== WHAT YOU NEED TO DO ==
Extract every line from the records below that contains the word "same".

Robot session logs:
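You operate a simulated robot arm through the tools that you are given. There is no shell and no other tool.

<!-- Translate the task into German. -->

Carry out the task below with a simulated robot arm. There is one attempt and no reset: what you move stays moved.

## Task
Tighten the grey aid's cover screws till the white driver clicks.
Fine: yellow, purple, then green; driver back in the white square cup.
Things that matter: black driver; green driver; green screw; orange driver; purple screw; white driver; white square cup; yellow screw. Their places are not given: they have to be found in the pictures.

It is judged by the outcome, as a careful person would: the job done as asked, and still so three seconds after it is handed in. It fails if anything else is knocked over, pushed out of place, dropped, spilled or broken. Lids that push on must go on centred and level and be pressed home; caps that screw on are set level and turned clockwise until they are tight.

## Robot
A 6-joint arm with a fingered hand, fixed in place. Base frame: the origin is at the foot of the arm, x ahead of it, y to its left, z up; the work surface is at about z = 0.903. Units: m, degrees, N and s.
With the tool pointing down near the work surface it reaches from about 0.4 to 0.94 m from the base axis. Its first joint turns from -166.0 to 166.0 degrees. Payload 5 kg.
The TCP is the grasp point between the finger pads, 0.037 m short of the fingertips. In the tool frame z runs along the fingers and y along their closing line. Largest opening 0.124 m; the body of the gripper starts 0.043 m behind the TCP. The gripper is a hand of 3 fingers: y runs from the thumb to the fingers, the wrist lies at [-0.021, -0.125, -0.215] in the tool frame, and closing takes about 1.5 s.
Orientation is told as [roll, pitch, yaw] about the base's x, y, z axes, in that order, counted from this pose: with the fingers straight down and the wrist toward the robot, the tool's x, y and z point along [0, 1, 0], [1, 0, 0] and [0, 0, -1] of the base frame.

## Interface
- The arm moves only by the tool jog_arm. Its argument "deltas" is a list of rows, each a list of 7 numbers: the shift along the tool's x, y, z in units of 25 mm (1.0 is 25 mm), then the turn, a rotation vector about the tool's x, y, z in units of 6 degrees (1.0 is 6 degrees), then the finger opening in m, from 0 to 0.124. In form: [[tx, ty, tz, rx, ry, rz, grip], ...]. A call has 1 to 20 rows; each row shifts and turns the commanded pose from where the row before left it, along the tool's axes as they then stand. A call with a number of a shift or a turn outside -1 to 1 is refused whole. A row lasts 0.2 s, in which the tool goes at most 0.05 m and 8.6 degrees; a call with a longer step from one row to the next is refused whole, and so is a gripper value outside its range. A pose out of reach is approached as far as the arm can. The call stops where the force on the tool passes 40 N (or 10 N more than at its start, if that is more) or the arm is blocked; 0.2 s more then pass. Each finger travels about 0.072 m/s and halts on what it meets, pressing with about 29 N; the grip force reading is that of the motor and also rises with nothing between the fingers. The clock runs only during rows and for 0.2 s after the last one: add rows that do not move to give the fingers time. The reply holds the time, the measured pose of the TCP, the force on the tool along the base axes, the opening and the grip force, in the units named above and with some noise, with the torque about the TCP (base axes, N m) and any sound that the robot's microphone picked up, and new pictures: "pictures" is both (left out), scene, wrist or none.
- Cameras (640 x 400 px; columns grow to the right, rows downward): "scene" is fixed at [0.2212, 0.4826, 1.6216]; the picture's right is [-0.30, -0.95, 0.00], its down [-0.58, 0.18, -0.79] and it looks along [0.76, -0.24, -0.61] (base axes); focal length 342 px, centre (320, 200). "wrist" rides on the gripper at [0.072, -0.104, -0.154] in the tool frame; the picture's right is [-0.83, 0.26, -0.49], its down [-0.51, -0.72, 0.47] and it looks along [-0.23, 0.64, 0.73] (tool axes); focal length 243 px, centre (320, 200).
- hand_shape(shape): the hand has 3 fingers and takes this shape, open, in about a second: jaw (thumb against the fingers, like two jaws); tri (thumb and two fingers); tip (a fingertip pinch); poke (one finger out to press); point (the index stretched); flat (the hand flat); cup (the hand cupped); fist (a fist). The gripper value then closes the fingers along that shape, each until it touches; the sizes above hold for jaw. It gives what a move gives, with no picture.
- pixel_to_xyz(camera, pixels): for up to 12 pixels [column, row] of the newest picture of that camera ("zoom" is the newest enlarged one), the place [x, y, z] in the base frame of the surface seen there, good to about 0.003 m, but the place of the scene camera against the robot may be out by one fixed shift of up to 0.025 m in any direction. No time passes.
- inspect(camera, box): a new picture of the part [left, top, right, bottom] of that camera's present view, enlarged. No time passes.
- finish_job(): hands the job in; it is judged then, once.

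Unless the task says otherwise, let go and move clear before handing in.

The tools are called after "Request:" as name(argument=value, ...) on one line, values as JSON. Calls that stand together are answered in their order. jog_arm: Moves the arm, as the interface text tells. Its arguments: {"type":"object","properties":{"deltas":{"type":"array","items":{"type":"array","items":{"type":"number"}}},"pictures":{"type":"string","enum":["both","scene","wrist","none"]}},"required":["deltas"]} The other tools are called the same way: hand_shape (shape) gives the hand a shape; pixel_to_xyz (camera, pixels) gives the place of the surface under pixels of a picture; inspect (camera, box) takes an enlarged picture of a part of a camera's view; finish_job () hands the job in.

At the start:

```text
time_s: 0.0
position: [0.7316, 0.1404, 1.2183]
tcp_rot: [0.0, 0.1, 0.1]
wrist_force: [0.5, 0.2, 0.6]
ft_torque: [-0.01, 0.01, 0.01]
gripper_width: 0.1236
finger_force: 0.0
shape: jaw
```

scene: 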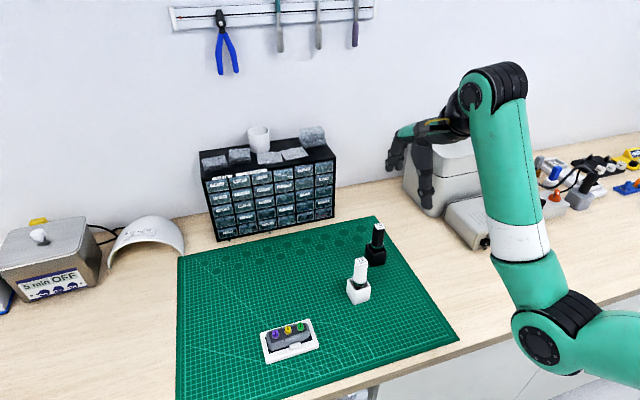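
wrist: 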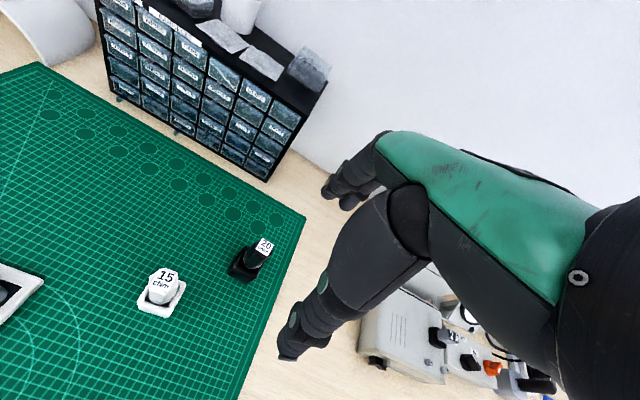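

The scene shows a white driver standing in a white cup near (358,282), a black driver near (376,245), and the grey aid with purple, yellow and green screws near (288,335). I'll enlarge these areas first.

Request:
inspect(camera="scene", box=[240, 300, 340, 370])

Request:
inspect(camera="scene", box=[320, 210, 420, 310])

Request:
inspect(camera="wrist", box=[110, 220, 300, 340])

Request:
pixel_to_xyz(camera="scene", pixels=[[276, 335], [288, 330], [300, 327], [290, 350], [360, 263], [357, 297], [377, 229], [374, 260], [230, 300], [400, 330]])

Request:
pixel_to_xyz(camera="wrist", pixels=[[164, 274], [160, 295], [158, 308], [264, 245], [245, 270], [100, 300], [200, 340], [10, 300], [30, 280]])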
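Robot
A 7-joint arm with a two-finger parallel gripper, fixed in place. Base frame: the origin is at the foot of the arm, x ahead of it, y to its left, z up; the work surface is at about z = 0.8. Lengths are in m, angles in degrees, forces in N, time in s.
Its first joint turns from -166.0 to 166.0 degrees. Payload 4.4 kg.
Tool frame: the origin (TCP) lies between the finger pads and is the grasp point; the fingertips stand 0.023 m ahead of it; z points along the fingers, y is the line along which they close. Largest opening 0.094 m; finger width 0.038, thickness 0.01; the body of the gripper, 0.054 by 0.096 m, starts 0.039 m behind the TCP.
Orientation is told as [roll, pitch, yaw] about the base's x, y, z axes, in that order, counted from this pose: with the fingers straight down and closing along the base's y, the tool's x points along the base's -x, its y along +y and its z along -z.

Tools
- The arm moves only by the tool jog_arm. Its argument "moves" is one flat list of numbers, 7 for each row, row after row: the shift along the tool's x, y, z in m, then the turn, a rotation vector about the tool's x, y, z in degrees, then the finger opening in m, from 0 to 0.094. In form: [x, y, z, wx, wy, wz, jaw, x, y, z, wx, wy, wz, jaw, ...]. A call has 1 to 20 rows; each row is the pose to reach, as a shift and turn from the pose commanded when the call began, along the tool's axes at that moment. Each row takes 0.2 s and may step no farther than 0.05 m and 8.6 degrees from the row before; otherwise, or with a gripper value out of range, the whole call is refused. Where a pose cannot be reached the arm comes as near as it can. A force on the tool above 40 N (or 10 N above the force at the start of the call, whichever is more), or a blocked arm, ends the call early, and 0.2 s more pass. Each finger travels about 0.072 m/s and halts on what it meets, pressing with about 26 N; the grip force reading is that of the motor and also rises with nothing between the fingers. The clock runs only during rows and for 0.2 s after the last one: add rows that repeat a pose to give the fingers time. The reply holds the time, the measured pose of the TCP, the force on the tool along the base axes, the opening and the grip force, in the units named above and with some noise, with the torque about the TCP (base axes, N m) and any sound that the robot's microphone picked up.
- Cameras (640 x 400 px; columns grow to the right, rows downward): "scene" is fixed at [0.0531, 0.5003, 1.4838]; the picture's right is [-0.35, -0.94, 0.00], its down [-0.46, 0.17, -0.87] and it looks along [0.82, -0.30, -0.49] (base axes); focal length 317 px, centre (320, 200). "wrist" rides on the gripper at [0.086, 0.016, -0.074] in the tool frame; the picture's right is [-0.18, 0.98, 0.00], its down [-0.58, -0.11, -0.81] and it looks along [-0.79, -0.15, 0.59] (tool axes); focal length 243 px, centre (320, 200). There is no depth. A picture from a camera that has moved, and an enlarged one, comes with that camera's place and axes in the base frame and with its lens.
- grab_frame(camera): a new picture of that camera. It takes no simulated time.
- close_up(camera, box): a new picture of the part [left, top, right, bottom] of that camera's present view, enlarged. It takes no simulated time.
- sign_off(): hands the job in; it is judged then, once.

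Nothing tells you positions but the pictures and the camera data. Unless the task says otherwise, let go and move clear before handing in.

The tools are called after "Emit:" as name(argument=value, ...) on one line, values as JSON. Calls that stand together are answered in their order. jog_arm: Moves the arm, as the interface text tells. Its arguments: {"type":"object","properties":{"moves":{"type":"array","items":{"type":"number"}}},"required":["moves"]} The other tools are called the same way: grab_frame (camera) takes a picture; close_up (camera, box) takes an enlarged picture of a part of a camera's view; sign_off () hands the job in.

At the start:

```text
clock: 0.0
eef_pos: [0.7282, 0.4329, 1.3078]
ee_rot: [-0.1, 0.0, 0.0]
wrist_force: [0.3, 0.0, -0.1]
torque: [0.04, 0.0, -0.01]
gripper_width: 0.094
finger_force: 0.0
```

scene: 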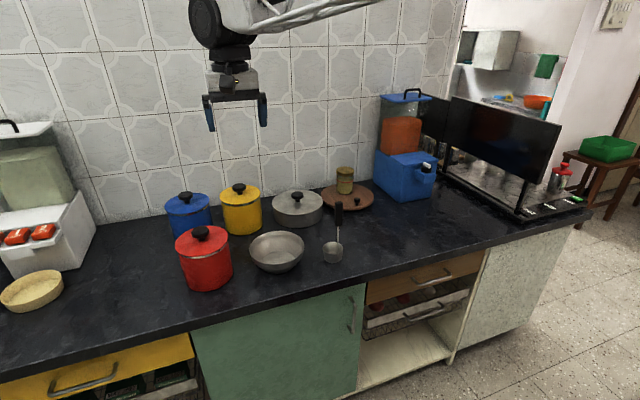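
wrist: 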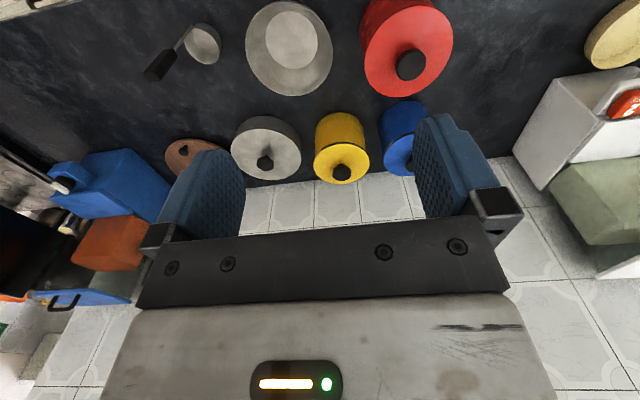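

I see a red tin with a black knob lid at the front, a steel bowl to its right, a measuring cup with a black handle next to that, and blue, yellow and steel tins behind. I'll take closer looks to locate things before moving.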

== SOLUTION ==
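The tools are called after "Request:" as name(argument=value, ...) on one line, values as JSON. Calls that stand together are answered in their order. jog_arm: Moves the arm, as the interface text tells. Its arguments: {"type":"object","properties":{"deltas":{"type":"array","items":{"type":"array","items":{"type":"number"}}},"pictures":{"type":"string","enum":["both","scene","wrist","none"]}},"required":["deltas"]} The other tools are called the same way: hand_shape (shape) gives the hand a shape; pixel_to_xyz (camera, pixels) gives the place of the surface under pixels of a picture; inspect (camera, box) takes an enlarged picture of a part of a camera's view; finish_job () hands the job in.
The tools are called after "Emit:" as name(argument=value, ...) on one line, values as JSON. Calls that stand together are answered in their order. jog_arm: Moves the arm, as the interface text tells. Its arguments: {"type":"object","properties":{"moves":{"type":"array","items":{"type":"number"}}},"required":["moves"]} The other tools are called the same way: grab_frame (camera) takes a picture; close_up (camera, box) takes an enlarged picture of a part of a camera's view; sign_off () hands the job in.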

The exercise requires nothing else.